Say, consider the same piece of software, available from two separate vendors, at the same price. One vendor respects your four essential software freedoms, the other doesn't, and this is the only difference between them. Which one would you choose? Why?

Don't you agree that the lack of freedoms in the latter, that presumably leads you to choose the former, would be detrimental (and thus harmful) to you, no matter how much you need the features offered by the software?

Zacchiroli: working with FSF on Debian Free-ness assessment

Posted Jul 5, 2012 3:22 UTC (Thu) by khim (subscriber, #9252) [Link]

Say, consider the same piece of software, available from two separate vendors, at the same price.

Nice strawman.

Let's consider another hypothetical situation. I need to pay taxes and the only way to do it is via proprietary government-supplied package. Debian's choice: give me the package in "non-free" and help me to stay in my house. FSF's choice: "liberate me" by sending me to jail.

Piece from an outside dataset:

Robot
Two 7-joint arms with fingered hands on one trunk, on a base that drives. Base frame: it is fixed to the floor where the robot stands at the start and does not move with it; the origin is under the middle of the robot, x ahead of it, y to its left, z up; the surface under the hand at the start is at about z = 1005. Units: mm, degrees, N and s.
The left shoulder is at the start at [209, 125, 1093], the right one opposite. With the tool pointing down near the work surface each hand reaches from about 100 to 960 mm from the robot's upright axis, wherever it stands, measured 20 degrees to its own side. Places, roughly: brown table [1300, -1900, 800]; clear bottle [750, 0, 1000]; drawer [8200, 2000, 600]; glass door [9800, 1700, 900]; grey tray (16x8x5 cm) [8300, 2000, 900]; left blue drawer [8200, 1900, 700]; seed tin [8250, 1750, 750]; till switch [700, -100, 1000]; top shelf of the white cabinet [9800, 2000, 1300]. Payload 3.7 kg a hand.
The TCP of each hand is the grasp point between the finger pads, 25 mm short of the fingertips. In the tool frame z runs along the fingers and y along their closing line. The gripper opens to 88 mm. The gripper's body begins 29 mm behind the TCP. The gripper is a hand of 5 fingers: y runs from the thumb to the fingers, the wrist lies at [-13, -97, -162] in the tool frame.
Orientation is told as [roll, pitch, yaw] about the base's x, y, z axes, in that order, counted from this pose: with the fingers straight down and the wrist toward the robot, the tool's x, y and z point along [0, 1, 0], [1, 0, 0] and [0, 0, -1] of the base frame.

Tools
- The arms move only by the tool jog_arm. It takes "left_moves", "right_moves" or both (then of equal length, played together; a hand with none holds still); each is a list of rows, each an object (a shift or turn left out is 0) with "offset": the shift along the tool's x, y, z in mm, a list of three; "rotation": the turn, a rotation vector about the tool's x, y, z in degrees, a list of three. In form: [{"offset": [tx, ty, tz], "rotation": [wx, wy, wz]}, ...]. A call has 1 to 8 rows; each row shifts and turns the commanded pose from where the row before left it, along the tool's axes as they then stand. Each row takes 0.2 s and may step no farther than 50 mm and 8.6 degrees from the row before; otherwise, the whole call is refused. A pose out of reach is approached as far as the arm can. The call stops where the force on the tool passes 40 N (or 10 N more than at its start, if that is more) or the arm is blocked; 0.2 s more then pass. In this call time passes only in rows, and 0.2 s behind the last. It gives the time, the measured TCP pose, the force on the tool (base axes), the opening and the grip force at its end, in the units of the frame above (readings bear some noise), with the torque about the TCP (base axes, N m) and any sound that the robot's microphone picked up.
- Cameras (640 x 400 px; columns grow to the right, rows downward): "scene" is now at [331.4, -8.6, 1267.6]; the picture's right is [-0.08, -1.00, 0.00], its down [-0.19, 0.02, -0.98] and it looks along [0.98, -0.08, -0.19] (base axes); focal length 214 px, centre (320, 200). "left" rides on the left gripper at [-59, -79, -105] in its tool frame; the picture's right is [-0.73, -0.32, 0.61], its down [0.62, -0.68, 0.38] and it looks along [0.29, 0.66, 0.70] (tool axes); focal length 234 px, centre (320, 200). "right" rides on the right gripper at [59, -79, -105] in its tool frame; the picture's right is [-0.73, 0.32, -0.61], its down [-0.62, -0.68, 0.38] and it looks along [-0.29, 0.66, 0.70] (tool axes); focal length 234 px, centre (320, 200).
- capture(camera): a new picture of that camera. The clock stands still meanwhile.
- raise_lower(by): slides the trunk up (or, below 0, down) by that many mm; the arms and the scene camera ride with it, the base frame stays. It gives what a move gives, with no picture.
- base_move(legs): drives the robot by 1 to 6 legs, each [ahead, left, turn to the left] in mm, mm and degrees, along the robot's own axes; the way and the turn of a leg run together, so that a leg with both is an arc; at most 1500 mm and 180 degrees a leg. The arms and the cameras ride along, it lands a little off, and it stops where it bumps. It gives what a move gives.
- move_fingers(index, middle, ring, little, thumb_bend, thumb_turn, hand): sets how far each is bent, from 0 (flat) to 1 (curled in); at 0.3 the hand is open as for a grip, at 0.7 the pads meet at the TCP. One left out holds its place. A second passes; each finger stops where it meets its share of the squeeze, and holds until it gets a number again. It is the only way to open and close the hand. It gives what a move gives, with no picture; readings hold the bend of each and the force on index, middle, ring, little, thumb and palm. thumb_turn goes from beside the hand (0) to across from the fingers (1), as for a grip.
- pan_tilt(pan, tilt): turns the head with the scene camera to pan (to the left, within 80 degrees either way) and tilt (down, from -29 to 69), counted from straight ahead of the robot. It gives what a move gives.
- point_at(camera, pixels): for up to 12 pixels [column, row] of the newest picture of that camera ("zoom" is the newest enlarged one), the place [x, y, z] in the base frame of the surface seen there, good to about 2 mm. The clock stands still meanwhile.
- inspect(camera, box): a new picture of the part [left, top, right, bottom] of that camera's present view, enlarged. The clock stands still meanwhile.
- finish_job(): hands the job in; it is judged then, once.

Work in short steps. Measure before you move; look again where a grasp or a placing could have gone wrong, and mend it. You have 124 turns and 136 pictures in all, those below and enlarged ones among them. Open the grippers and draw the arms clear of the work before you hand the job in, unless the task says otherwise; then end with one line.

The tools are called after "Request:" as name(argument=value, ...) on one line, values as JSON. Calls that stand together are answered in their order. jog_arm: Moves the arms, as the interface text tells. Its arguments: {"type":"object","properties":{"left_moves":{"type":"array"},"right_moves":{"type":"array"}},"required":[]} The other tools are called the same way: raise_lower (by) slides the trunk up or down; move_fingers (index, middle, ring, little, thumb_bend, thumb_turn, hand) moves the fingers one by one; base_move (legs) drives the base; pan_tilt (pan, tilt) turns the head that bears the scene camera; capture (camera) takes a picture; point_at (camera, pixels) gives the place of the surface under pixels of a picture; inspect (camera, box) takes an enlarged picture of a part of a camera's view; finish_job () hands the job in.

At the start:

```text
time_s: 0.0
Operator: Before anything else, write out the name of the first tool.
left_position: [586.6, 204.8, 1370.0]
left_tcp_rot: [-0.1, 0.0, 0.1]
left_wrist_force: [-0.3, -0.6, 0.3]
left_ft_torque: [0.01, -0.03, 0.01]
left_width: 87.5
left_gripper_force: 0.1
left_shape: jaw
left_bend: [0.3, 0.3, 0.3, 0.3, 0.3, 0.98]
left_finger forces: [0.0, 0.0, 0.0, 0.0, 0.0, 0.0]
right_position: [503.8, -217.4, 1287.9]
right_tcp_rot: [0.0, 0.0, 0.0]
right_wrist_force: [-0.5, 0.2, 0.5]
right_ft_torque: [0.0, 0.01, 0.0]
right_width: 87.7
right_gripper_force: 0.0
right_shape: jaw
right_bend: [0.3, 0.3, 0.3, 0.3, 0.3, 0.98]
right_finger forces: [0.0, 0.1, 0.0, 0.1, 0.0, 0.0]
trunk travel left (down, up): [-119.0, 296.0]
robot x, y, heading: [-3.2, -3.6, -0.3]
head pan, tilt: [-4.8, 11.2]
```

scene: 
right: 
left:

Who's screwing me? Debian? Or FSF?

P.S. Note that choice is not at all hypothetical: this improvement over reality. Currently aforementioned package only exist in Windows version and thus it's not in Debian. But what if government will achieve partial enlightenment and produce Linux package?

Zacchiroli: working with FSF on Debian Free-ness assessment

Posted Jul 5, 2012 5:05 UTC (Thu) by lxoliva (guest, #40702) [Link]

Can a scenario before a question even be a strawman? (And yet you chose to dodge the question; one gets to wonder why; “it wasn't for me” won't do, for you chose to answer the post anyway ;-)

Anyway, your situation is not hypothetical. It was real for me. What did I do? Implement a Free Software version of the government-supplied software. http://fsfla.org/~lxoliva/snapshots/irpf-livre/ *while* fighting the obligation to use the government-supplied software in court.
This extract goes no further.